Оставаясь в границах темы, надо заметить, что в отдельных случаях можно определенно говорить о том, что песенник не имел значения звена в цепи передач лермонтовского стихотворения народным певцам. Песенник не мог быть и не был первым и главным проводником песни в народную среду. Он имел иное, весьма немаловажное значение: при готовом музыкальном мотиве песни содействовал ее принятию в новую среду и ее сохранности, закрепляя и обновляя в памяти представителей сменяющихся поколений певцов песенные тексты119. В связь с этим нужно поставить и другое наблюдение: старшие записи дальше отстоят от авторского текста, чем записи ближайшие по времени; новые записи иногда совсем не дают разночтений. Подобное же значение имела учебная книга.

В судьбе стихотворения, в претворении его в песню, в его популярности сыграла очень важную роль его музыкальная обработка.
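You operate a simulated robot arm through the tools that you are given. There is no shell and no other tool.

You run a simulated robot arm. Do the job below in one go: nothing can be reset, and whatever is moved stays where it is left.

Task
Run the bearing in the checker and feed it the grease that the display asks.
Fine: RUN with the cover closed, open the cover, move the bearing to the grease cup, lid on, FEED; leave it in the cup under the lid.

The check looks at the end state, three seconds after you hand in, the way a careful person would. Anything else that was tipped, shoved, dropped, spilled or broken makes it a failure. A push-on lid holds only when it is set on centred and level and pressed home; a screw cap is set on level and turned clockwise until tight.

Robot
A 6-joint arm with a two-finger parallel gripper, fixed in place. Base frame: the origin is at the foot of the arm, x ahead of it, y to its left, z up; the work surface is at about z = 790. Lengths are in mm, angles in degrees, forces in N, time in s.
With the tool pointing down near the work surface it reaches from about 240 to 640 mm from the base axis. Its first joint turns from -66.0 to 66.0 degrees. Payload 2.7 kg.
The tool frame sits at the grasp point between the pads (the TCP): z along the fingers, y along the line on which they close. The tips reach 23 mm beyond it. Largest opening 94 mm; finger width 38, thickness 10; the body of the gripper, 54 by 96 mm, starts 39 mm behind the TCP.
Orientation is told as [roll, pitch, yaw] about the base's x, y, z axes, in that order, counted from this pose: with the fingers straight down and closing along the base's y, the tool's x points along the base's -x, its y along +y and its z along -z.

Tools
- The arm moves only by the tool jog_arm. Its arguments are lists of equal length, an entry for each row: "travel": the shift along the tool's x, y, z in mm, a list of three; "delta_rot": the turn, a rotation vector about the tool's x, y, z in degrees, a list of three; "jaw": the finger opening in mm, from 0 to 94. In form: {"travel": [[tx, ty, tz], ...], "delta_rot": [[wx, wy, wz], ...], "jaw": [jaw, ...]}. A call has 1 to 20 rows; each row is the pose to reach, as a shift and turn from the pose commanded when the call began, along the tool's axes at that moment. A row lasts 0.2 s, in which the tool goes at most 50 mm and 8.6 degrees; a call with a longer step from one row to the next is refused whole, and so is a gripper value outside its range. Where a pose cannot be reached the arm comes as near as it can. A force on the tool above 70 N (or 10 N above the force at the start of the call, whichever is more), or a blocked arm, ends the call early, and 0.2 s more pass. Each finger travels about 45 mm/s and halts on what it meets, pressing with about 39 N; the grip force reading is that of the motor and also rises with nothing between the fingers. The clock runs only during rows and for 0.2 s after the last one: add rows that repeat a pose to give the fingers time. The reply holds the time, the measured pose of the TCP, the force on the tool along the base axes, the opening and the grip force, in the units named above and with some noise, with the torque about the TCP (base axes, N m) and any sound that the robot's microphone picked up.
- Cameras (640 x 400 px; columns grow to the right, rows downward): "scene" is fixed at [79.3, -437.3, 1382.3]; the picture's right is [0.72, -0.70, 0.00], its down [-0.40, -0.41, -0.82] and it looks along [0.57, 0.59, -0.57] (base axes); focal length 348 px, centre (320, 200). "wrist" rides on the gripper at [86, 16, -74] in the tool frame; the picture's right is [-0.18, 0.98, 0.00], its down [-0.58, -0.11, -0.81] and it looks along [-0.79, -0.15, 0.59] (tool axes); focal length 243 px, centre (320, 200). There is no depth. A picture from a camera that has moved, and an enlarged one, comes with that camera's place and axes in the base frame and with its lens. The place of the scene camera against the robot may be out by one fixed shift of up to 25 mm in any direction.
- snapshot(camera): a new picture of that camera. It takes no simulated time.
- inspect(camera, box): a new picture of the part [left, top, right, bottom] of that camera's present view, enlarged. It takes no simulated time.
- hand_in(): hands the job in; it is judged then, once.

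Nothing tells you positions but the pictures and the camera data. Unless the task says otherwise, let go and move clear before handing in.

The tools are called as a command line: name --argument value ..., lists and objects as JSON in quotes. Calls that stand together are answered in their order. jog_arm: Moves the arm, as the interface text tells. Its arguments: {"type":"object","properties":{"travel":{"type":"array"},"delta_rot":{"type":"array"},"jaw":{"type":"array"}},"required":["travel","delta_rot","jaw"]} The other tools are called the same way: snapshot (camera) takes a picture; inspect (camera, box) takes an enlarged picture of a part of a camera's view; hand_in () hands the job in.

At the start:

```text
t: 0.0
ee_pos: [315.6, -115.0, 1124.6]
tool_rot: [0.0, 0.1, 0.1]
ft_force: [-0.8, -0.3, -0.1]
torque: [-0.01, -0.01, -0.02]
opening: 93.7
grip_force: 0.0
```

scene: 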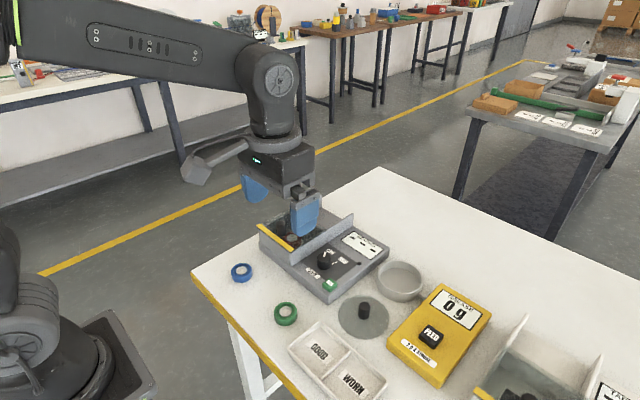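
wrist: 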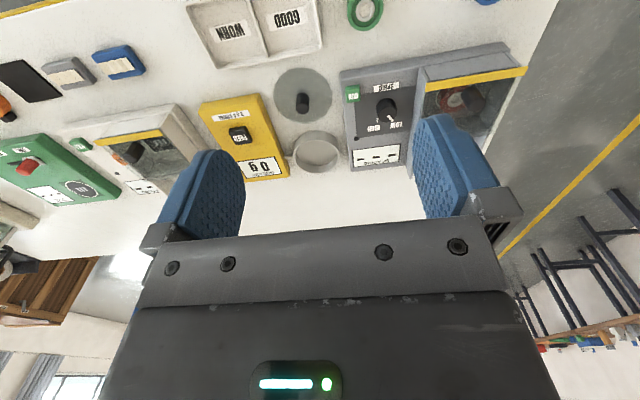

Первый посредник между поэтом и народом — тот музыкант-композитор, которому удалось облечь слова поэта в близкие воспринимающей среде звуки, будь то пианист, гитарист, певец — кто угодно. Когда поэт входит в музыку, он получает новую силу, новые пути распространения и средства проникновения в народ.

Песня не исполняется без слов. Музыка влечет за собой текст; искание его приводит к книге, к песеннику.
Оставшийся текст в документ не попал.